### To be done
Where a line of the listing below includes the word "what", reproduce that line.

### Information provided

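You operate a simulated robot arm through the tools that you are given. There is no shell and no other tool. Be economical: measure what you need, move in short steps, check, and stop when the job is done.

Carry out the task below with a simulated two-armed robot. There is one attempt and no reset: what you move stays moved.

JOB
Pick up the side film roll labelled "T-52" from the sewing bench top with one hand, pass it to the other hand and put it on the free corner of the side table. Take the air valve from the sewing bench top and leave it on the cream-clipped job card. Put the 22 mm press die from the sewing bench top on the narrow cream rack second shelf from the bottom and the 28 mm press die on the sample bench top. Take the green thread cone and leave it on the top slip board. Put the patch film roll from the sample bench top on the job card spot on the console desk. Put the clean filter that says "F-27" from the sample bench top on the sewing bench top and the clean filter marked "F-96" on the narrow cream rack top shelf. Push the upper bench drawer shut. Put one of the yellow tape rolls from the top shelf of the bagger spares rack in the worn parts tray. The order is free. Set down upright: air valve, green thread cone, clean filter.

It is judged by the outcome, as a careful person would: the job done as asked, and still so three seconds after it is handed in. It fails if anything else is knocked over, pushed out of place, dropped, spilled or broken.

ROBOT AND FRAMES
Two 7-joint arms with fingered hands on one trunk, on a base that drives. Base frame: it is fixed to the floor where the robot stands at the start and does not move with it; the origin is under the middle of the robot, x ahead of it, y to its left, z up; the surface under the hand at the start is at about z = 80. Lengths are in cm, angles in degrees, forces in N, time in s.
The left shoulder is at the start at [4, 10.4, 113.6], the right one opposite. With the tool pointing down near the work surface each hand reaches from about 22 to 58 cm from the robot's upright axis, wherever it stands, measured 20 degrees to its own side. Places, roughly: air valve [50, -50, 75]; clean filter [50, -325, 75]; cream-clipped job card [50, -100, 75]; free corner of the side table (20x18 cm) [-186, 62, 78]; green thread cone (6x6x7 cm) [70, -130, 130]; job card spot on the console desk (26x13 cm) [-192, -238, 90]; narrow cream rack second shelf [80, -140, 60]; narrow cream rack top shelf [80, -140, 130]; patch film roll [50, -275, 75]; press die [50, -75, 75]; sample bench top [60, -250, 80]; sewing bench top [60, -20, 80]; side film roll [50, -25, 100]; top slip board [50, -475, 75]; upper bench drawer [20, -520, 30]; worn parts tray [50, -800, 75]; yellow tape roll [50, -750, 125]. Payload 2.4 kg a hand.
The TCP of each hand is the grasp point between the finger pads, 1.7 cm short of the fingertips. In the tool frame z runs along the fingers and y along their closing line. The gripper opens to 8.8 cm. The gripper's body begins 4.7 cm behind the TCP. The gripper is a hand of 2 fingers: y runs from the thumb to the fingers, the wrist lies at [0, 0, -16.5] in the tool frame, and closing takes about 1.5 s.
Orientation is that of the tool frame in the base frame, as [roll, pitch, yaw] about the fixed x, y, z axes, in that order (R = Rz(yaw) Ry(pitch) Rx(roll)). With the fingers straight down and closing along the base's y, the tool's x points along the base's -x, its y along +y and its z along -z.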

### Task response
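You operate a simulated robot arm through the tools that you are given. There is no shell and no other tool. Be economical: measure what you need, move in short steps, check, and stop when the job is done.
Carry out the task below with a simulated two-armed robot. There is one attempt and no reset: what you move stays moved.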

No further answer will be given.